— Start —
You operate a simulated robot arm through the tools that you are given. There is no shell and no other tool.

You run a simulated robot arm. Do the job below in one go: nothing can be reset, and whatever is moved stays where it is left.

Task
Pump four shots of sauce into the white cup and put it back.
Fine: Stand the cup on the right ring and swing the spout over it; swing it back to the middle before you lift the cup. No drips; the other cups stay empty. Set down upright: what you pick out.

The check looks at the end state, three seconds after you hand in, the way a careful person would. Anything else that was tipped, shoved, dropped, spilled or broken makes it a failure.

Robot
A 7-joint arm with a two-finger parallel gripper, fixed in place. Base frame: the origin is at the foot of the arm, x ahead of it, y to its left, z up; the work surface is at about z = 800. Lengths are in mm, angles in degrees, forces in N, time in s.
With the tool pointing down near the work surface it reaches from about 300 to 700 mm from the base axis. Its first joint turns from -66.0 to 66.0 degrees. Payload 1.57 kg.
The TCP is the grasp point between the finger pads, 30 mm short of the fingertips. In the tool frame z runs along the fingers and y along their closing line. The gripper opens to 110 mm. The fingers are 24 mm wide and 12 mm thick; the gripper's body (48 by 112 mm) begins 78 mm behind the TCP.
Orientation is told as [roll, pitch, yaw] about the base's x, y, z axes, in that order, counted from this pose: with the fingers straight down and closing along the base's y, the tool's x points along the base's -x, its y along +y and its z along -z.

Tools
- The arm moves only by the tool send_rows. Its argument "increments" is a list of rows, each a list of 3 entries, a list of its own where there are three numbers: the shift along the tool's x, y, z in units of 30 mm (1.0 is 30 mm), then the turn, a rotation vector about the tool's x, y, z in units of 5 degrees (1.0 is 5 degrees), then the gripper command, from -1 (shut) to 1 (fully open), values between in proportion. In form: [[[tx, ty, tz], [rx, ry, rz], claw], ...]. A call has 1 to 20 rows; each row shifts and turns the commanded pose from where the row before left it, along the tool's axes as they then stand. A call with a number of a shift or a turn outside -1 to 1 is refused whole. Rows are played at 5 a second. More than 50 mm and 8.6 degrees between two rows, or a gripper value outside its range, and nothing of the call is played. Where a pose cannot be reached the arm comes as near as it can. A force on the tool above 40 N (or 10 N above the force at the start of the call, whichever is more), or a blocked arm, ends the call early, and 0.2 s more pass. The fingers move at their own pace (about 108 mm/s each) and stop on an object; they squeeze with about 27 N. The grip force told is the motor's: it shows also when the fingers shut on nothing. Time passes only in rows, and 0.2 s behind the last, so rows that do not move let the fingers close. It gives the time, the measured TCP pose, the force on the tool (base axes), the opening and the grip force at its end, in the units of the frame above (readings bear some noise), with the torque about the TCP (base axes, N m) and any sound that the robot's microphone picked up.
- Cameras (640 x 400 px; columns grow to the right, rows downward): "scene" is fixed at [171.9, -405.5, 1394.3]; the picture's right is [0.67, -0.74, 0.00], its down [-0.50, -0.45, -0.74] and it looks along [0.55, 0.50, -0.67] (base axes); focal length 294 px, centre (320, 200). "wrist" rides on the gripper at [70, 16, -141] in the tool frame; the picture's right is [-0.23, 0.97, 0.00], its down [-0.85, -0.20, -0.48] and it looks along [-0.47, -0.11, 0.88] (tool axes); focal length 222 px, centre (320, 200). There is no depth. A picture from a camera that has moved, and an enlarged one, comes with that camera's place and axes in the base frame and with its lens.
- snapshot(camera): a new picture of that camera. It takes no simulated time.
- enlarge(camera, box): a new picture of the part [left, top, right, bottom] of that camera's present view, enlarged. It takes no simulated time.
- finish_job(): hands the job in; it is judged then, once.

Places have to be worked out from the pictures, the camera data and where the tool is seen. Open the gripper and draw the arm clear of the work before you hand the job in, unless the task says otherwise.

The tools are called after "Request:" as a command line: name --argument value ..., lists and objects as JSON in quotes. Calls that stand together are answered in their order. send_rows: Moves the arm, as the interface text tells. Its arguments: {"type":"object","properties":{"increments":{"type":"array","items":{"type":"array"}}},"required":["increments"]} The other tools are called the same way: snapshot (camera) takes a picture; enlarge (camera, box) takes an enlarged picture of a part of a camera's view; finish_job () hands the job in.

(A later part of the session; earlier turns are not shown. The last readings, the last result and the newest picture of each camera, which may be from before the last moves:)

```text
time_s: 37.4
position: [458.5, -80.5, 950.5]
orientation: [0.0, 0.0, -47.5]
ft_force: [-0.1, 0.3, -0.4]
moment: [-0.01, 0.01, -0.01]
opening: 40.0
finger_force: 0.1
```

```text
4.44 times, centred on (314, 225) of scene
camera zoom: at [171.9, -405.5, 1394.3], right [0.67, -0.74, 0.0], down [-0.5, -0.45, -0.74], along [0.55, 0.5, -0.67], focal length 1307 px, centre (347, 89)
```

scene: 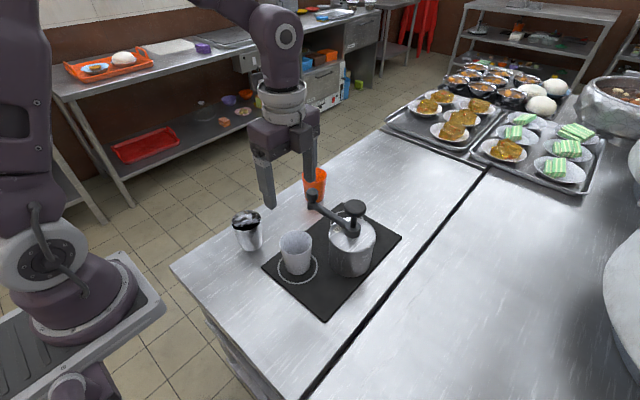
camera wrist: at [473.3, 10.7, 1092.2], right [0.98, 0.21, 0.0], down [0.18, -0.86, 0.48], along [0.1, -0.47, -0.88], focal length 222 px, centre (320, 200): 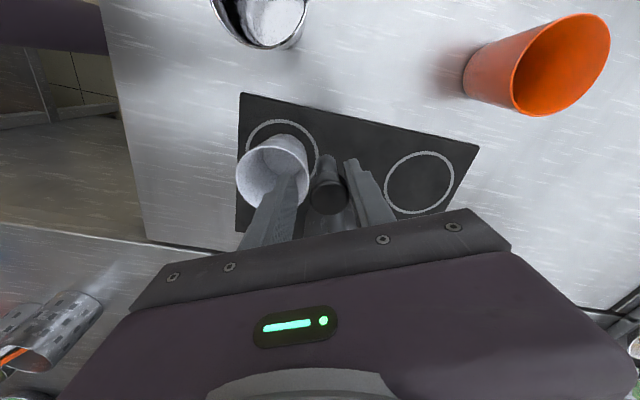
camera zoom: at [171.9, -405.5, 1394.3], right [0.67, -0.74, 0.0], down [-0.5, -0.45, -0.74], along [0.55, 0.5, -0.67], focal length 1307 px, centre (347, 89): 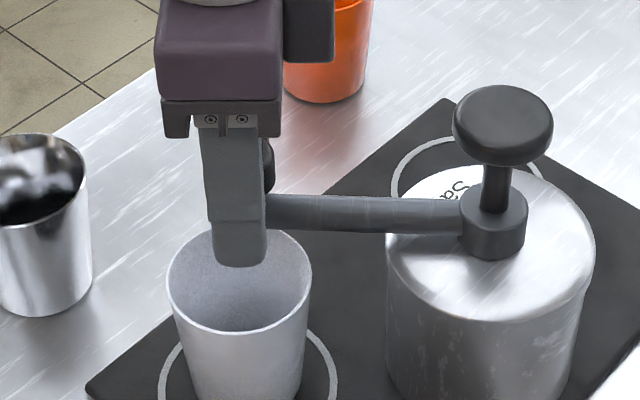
— End —
WORK INSTRUCTIONS: Copy the data character for character, but drop all pictures from the copy. The answer is a JSON array that holds each line as a string and skips blank lines.

THE REPLY:
[
  "You operate a simulated robot arm through the tools that you are given. There is no shell and no other tool.",
  "You run a simulated robot arm. Do the job below in one go: nothing can be reset, and whatever is moved stays where it is left.",
  "Task",
  "Pump four shots of sauce into the white cup and put it back.",
  "Fine: Stand the cup on the right ring and swing the spout over it; swing it back to the middle before you lift the cup. No drips; the other cups stay empty. Set down upright: what you pick out.",
  "The check looks at the end state, three seconds after you hand in, the way a careful person would. Anything else that was tipped, shoved, dropped, spilled or broken makes it a failure.",
  "Robot",
  "A 7-joint arm with a two-finger parallel gripper, fixed in place. Base frame: the origin is at the foot of the arm, x ahead of it, y to its left, z up; the work surface is at about z = 800. Lengths are in mm, angles in degrees, forces in N, time in s.",
  "With the tool pointing down near the work surface it reaches from about 300 to 700 mm from the base axis. Its first joint turns from -66.0 to 66.0 degrees. Payload 1.57 kg.",
  "The TCP is the grasp point between the finger pads, 30 mm short of the fingertips. In the tool frame z runs along the fingers and y along their closing line. The gripper opens to 110 mm. The fingers are 24 mm wide and 12 mm thick; the gripper's body (48 by 112 mm) begins 78 mm behind the TCP.",
  "Orientation is told as [roll, pitch, yaw] about the base's x, y, z axes, in that order, counted from this pose: with the fingers straight down and closing along the base's y, the tool's x points along the base's -x, its y along +y and its z along -z.",
  "Tools",
  "- The arm moves only by the tool send_rows. Its argument \"increments\" is a list of rows, each a list of 3 entries, a list of its own where there are three numbers: the shift along the tool's x, y, z in units of 30 mm (1.0 is 30 mm), then the turn, a rotation vector about the tool's x, y, z in units of 5 degrees (1.0 is 5 degrees), then the gripper command, from -1 (shut) to 1 (fully open), values between in proportion. In form: [[[tx, ty, tz], [rx, ry, rz], claw], ...]. A call has 1 to 20 rows; each row shifts and turns the commanded pose from where the row before left it, along the tool's axes as they then stand. A call with a number of a shift or a turn outside -1 to 1 is refused whole. Rows are played at 5 a second. More than 50 mm and 8.6 degrees between two rows, or a gripper value outside its range, and nothing of the call is played. Where a pose cannot be reached the arm comes as near as it can. A force on the tool above 40 N (or 10 N above the force at the start of the call, whichever is more), or a blocked arm, ends the call early, and 0.2 s more pass. The fingers move at their own pace (about 108 mm/s each) and stop on an object; they squeeze with about 27 N. The grip force told is the motor's: it shows also when the fingers shut on nothing. Time passes only in rows, and 0.2 s behind the last, so rows that do not move let the fingers close. It gives the time, the measured TCP pose, the force on the tool (base axes), the opening and the grip force at its end, in the units of the frame above (readings bear some noise), with the torque about the TCP (base axes, N m) and any sound that the robot's microphone picked up.",
  "- Cameras (640 x 400 px; columns grow to the right, rows downward): \"scene\" is fixed at [171.9, -405.5, 1394.3]; the picture's right is [0.67, -0.74, 0.00], its down [-0.50, -0.45, -0.74] and it looks along [0.55, 0.50, -0.67] (base axes); focal length 294 px, centre (320, 200). \"wrist\" rides on the gripper at [70, 16, -141] in the tool frame; the picture's right is [-0.23, 0.97, 0.00], its down [-0.85, -0.20, -0.48] and it looks along [-0.47, -0.11, 0.88] (tool axes); focal length 222 px, centre (320, 200). There is no depth. A picture from a camera that has moved, and an enlarged one, comes with that camera's place and axes in the base frame and with its lens.",
  "- snapshot(camera): a new picture of that camera. It takes no simulated time.",
  "- enlarge(camera, box): a new picture of the part [left, top, right, bottom] of that camera's present view, enlarged. It takes no simulated time.",
  "- finish_job(): hands the job in; it is judged then, once.",
  "Places have to be worked out from the pictures, the camera data and where the tool is seen. Open the gripper and draw the arm clear of the work before you hand the job in, unless the task says otherwise.",
  "The tools are called after \"Request:\" as a command line: name --argument value ..., lists and objects as JSON in quotes. Calls that stand together are answered in their order. send_rows: Moves the arm, as the interface text tells. Its arguments: {\"type\":\"object\",\"properties\":{\"increments\":{\"type\":\"array\",\"items\":{\"type\":\"array\"}}},\"required\":[\"increments\"]} The other tools are called the same way: snapshot (camera) takes a picture; enlarge (camera, box) takes an enlarged picture of a part of a camera's view; finish_job () hands the job in.",
  "(A later part of the session; earlier turns are not shown. The last readings, the last result and the newest picture of each camera, which may be from before the last moves:)",
  "```text",
  "time_s: 37.4",
  "position: [458.5, -80.5, 950.5]",
  "orientation: [0.0, 0.0, -47.5]",
  "ft_force: [-0.1, 0.3, -0.4]",
  "moment: [-0.01, 0.01, -0.01]",
  "opening: 40.0",
  "finger_force: 0.1",
  "```",
  "```text",
  "4.44 times, centred on (314, 225) of scene",
  "camera zoom: at [171.9, -405.5, 1394.3], right [0.67, -0.74, 0.0], down [-0.5, -0.45, -0.74], along [0.55, 0.5, -0.67], focal length 1307 px, centre (347, 89)",
  "```",
  "scene: ",
  "camera wrist: at [473.3, 10.7, 1092.2], right [0.98, 0.21, 0.0], down [0.18, -0.86, 0.48], along [0.1, -0.47, -0.88], focal length 222 px, centre (320, 200): ",
  "camera zoom: at [171.9, -405.5, 1394.3], right [0.67, -0.74, 0.0], down [-0.5, -0.45, -0.74], along [0.55, 0.5, -0.67], focal length 1307 px, centre (347, 89): "
]